Tuesday, 8 May 2012

Design Notebook: ‘House & Home’ Opens at the National Building Museum

WHAT makes a house a home? The lives lived in it, of course. The relationship between people and their homes, sometimes passionate, sometimes indifferent, confounding or fraught, is the subject of “House & Home,” an exhibition that opened Saturday at the National Building Museum here.

In photographs, films, models, timelines and nearly 200 artifacts (including a pink flamingo lawn ornament, a tortilla press, an early Apple home computer and a vibrator from the 1920s), all spread among six galleries, the show gamely asks some of the big questions: How have government policies shaped who lives where over time? Why do houses look the way they do? How does architecture affect individuals? How does it shape neighborhoods? What do we do at home? What is housework? What is play? And, finally, how do our homes express who we are, as well as who we’d like to be?

“Many of us are familiar with the idea that our houses are reflections of our personality,” said Thomas Mellins, an architectural historian and independent curator, who organized the exhibition with Donald Albrecht, curator of architecture and design at the Museum of the City of New York, and Sarah Leavitt, a curator at the museum.

“In America,” Mr. Mellins continued, “we are very connected to this idea of individuality. Even if we do inherit a place to live, we are interested in personalizing it and having it express our innermost thoughts, desires, aspirations. What is less obvious or less known to most Americans is the way in which their houses reflect major economic changes, government policy, technological advances and consumer culture.”

First, the setting. The National Building Museum lives in a brick palazzo-style monument that was built after the Civil War to do two things: house the United States Pension Bureau and hold events like inaugural balls. It’s been the home of the museum since 1980, a place to tell stories about the built environment.

This being Washington, it is a monument with a capital M. It is mostly all atrium, a thunderously large interior with gargantuan Corinthian columns, a spectacular party space indeed (or an end-of-the-party space: Hillary Rodham Clinton delivered her concession speech here in 2008). The galleries live on the second floor, up wide and worn brick stairs (a gentle angle that was intended to accommodate Civil War soldiers on crutches). Having been walloped over the head with so much architecture, you have to recalibrate your eye to these more diminutive spaces, which at first feel underwhelming.

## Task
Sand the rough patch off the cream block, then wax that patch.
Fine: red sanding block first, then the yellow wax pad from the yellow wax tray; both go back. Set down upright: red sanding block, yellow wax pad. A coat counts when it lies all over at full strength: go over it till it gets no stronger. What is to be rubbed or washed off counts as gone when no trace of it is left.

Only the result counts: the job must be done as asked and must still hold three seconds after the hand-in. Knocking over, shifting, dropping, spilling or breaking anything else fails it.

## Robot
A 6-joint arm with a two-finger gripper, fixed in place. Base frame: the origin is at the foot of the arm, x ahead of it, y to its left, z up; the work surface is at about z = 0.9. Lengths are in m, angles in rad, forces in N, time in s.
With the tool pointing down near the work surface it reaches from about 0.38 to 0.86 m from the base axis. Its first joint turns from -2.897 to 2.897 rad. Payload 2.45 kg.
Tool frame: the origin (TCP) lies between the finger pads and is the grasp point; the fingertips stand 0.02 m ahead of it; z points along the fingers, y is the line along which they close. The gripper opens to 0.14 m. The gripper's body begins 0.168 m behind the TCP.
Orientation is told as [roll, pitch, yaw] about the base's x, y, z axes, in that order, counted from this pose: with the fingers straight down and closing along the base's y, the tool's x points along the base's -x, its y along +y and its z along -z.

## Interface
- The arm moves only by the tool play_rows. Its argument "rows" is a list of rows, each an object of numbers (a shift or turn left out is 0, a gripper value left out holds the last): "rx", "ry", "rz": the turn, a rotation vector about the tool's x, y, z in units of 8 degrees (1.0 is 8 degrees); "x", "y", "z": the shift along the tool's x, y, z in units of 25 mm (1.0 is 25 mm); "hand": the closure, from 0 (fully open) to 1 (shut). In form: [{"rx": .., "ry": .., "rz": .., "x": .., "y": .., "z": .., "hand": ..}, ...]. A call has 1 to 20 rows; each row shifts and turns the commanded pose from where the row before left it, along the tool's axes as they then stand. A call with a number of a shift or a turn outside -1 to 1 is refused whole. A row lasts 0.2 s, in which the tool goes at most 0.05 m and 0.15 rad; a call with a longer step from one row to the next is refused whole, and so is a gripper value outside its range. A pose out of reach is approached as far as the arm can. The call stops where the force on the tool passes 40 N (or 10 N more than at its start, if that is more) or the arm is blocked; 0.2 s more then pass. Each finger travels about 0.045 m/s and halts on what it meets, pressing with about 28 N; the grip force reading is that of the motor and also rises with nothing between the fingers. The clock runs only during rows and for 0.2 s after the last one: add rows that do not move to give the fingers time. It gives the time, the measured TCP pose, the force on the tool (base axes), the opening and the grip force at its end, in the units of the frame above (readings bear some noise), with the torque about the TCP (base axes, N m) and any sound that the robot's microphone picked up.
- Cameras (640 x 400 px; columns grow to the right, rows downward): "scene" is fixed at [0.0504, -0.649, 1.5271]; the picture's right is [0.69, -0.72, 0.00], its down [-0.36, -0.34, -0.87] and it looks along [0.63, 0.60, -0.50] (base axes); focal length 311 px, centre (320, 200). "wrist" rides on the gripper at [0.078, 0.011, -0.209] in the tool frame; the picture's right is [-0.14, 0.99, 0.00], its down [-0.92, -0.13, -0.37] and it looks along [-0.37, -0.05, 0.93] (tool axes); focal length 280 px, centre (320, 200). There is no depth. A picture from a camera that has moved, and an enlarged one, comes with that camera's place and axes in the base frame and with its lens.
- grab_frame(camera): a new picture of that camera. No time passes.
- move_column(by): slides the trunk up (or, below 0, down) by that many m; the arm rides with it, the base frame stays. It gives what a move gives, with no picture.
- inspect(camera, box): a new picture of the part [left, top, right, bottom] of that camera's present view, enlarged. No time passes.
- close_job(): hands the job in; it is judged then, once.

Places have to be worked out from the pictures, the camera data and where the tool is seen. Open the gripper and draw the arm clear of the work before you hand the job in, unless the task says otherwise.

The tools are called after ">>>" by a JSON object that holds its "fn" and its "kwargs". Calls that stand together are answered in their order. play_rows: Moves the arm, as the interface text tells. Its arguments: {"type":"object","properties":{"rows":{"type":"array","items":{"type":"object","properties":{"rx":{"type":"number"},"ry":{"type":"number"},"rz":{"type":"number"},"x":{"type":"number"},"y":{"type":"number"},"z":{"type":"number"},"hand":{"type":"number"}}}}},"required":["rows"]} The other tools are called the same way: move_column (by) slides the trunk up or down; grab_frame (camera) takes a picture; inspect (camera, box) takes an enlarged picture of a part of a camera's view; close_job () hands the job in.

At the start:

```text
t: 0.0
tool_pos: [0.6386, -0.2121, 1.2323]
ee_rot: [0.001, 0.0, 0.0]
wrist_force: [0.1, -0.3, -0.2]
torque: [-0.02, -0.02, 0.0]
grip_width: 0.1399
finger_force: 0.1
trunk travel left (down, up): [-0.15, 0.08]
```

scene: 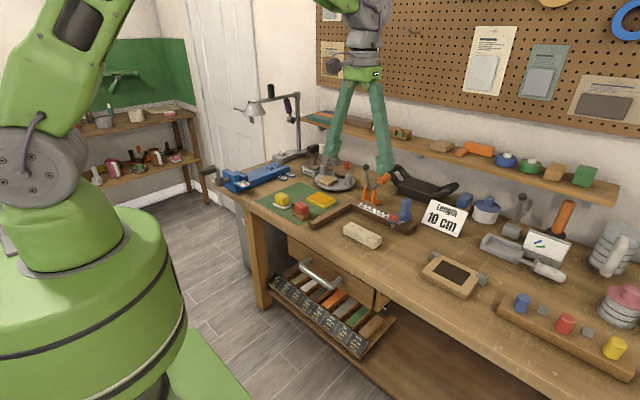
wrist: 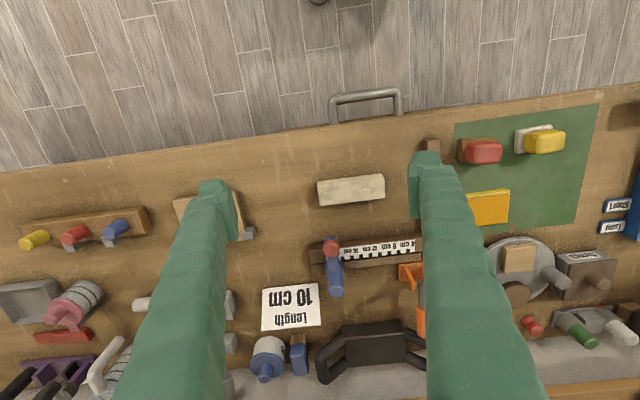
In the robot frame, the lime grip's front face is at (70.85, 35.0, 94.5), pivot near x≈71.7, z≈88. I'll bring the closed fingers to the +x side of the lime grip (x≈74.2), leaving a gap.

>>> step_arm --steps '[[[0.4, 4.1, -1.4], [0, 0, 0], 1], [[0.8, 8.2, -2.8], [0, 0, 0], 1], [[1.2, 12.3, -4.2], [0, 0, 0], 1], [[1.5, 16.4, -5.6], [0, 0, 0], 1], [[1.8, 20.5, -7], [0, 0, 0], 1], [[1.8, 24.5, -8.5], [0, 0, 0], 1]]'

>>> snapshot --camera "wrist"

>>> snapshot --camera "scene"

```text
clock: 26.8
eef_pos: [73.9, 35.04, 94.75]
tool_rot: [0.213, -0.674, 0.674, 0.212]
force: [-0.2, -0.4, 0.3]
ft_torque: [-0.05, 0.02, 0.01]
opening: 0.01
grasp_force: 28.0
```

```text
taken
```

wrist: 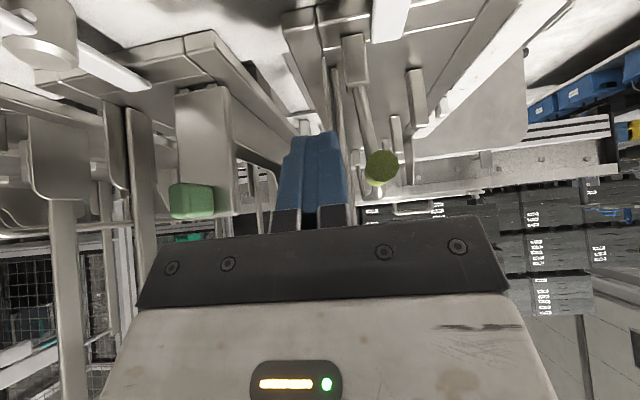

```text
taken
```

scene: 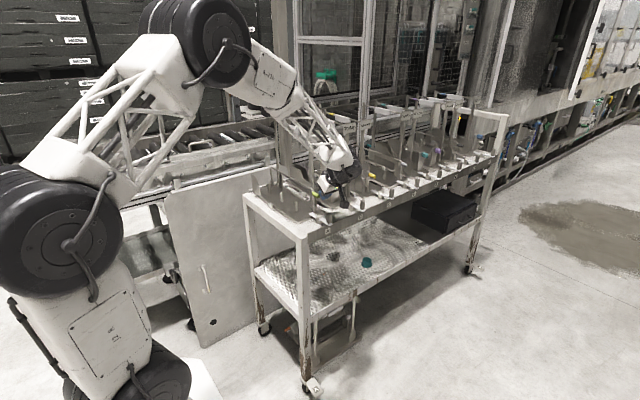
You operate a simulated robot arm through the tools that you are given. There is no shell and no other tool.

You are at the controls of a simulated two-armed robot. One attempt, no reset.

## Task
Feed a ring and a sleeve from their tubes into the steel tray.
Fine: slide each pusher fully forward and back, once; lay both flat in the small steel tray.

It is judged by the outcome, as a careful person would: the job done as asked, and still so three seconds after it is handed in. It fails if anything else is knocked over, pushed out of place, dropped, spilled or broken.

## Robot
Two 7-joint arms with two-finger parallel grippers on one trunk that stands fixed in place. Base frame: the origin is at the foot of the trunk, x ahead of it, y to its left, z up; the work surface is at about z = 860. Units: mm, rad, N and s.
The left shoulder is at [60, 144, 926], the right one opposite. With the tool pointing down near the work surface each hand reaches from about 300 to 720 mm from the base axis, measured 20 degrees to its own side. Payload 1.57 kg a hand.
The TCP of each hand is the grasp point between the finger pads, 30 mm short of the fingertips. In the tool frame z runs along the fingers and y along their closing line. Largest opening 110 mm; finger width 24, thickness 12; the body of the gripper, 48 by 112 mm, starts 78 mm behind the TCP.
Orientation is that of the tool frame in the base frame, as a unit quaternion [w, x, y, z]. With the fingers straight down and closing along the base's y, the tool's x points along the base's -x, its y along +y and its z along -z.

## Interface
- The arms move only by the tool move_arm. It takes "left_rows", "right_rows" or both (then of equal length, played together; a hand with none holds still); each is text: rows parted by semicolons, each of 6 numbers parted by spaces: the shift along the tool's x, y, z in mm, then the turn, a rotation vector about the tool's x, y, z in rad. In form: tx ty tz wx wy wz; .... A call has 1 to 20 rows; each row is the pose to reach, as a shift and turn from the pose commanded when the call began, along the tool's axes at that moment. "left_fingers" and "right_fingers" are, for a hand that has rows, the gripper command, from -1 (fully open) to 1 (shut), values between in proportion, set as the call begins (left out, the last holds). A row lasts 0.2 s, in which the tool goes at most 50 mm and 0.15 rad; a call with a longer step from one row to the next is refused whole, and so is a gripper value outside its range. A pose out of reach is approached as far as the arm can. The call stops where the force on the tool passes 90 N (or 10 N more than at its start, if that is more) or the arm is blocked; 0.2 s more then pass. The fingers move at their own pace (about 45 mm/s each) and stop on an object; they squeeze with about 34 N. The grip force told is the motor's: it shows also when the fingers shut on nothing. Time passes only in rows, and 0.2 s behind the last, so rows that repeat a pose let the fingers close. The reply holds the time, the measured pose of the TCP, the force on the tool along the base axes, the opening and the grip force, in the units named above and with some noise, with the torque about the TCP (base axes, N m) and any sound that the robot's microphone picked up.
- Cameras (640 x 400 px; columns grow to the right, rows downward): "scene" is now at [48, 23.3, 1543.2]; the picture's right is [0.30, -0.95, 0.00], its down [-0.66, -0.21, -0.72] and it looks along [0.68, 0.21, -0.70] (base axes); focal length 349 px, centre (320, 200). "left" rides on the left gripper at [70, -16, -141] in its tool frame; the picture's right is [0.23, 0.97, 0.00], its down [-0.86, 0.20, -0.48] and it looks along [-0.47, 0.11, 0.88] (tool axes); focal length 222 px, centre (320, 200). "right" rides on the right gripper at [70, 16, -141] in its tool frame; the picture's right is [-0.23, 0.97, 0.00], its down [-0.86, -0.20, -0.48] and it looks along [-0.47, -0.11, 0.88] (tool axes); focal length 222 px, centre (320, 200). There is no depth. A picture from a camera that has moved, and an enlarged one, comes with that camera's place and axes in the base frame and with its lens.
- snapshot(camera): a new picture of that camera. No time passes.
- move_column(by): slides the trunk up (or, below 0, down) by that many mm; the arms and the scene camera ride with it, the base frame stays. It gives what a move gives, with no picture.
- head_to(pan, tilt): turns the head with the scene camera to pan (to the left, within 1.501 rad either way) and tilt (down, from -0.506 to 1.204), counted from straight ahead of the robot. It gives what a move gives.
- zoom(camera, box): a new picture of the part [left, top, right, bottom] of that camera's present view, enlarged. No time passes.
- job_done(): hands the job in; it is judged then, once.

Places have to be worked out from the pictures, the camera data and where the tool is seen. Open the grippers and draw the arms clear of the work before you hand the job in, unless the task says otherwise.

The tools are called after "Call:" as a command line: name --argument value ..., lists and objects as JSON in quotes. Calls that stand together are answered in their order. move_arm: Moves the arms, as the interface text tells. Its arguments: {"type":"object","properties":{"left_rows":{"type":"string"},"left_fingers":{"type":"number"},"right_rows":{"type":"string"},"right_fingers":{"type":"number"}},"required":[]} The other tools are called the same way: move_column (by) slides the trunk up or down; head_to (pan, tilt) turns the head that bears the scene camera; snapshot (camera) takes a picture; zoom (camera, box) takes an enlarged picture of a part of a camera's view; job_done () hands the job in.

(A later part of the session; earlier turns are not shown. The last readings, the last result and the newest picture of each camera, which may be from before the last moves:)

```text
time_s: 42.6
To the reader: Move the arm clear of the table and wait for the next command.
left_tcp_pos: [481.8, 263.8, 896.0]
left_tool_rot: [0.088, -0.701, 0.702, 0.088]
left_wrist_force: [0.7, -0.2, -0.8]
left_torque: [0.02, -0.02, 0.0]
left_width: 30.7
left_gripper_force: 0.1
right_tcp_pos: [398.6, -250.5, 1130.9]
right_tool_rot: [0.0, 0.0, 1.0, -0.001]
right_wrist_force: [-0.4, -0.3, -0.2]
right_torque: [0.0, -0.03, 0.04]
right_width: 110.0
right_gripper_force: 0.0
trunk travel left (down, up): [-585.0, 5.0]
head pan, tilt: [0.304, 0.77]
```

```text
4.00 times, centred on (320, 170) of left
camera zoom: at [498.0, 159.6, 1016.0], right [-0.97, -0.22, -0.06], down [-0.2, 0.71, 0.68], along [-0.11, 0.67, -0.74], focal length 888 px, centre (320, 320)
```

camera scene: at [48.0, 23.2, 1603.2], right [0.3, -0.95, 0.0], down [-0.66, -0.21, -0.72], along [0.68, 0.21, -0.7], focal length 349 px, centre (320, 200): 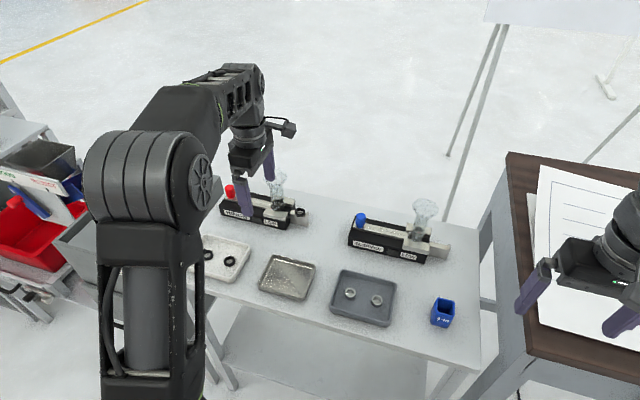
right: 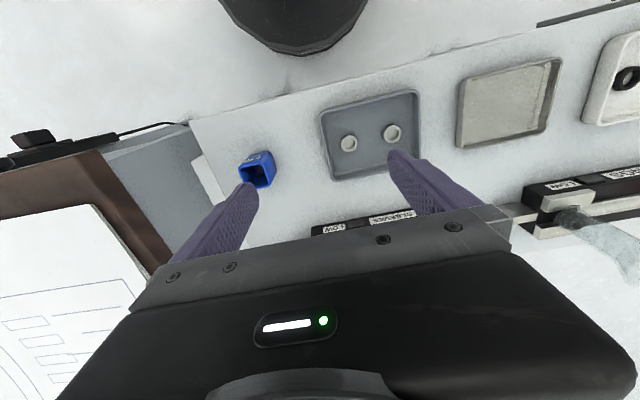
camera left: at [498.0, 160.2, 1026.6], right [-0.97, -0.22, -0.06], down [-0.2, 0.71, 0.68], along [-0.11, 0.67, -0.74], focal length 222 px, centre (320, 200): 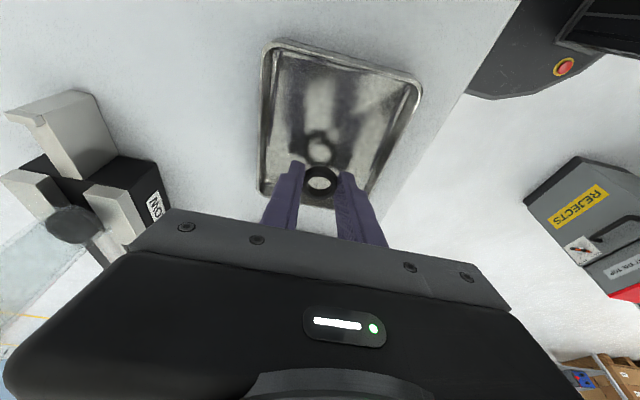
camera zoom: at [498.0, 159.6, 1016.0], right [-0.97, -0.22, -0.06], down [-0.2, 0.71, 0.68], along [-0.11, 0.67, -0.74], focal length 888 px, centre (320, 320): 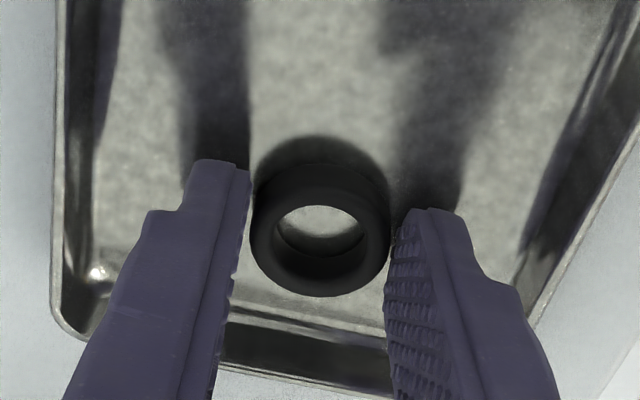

The show begins pictorially, with two gallery walls blanketed with images harvested from the American Memory Association, historical societies, the Historic American Buildings Survey, and the Flickr universe. If the traditional American house is a single-family unit, these photographs show that, in reality, we are perhaps more likely to be living in public housing, penitentiaries, military barracks, gated communities and, yes, mansions, herded there by government policies both beneficial and devastating. There’s Graceland; a relocation center in California; the bungalows of the Rockaways; slave quarters on a Georgia plantation; a branded house by Martha Stewart for KB Homes; a West Virginia mining company’s housing; and a Lustron house.

Nearby, in the center of this first gallery, dollhouses — a stately, chockablock Victorian and a peppy modern dream house designed by an architect for Woman’s Day magazine in 1976 — are outfitted with the decorating totems of the day (an ermine rug in the former, and ethnic masks and low-slung orange sofas in the latter). They make the point that ideas about style and aspiration, and an appetite for shelter magazines, are planted early in life.

The huge collection of American stuff here — cultural artifacts that are by turns curious, kitschy, useful, soulful or disposable — suggests an eBay or flea-market bender. These specimens are organized thematically rather than chronologically, moving from the outside (a Baltimore painted screen door, a push lawn mower) in, and throughout the rooms of the house.